The city-state anticipates demand for high-spec industrial spaces amidst nearshoring trend, by JLL Research
Manufacturing companies are increasingly looking to diversify outside of China, and moving their production facilities closer to home, according to JLL research.
This China+1 strategy seeks to minimise supply chains disruptions by reducing reliance on any one country amidst a volatile global geopolitical environment.
As a result, Southeast Asia and India are seeing the rise of the manufacturing sector.
Among these destination markets, Singapore stands out as a magnet for advanced manufacturing companies who require high-spec industrial spaces.
A hub for advanced manufacturing
While Singapore cannot compete on cost and sheer production volume, it has become a hub for high-value, knowledge-intensive manufacturing industries such as semiconductors, biomedical, consumer electronics, and precision engineering.
With an ambitious target to boost Singapore’s manufacturing sector’s value-add by 50% by 2030, the government takes an active approach in strengthening manpower pipeline, improving established infrastructure, and offering tax incentives and grants.
Industry 4.0 initiatives, for instance, encourage manufacturers to integrate digital technologies like Industrial Internet of Things (IIoT) to streamline processes, reduce costs, and address labour shortages. Programmes like the Productivity Solutions Grant and the Industry 4.0 Human Capital Initiative offer companies resources to adopt new technologies and upskill their workforce.
These efforts increase support for promising local enterprises, which in turn help the city-state draw notable investments from manufacturers who wish to tap on its political stability, vibrant ecosystem, established air and seaports, and highly skilled workforce.
For instance, biopharmaceutical multinational AstraZeneca announced a $1.5 billion manufacturing facility in Singapore for antibody drug conjugates in May, tapping onto Singapore’s reputation in complex manufacturing. Expected to be operationally ready by 2029, the company’s first end-to-end facility will be supported by the Singapore Economic Development Board.

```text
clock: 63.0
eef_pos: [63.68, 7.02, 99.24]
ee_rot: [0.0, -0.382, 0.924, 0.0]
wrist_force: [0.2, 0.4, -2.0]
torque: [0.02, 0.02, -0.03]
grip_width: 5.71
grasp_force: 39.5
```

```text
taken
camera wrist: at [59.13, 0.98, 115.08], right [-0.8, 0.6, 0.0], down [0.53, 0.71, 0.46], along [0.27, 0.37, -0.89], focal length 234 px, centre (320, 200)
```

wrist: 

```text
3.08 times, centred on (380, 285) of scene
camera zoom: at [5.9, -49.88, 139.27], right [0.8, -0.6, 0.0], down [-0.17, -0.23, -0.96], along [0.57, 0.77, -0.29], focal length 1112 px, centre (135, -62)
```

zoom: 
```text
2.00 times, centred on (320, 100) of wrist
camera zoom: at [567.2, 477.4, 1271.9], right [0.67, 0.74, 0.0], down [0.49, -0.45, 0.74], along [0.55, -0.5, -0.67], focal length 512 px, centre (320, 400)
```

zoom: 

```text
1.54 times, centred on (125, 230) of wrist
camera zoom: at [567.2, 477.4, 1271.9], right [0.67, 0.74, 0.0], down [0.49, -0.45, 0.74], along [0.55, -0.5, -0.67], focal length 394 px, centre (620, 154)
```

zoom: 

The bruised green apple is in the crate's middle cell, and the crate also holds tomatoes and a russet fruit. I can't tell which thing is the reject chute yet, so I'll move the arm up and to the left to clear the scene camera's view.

In the wafer fab industry, silicon-wafer producer Siltronic doubled its manufacturing capacity with the launch of its S$2.9 billion wafer plant at Tampines Wafer Fab Park. With a total floor area of 150,000 sq m, it will be able to churn out 100,000 wafers a month by end-2024. The firm has set its sights on its new modern and cost-efficient facility being among the world’s most advanced wafer fabs.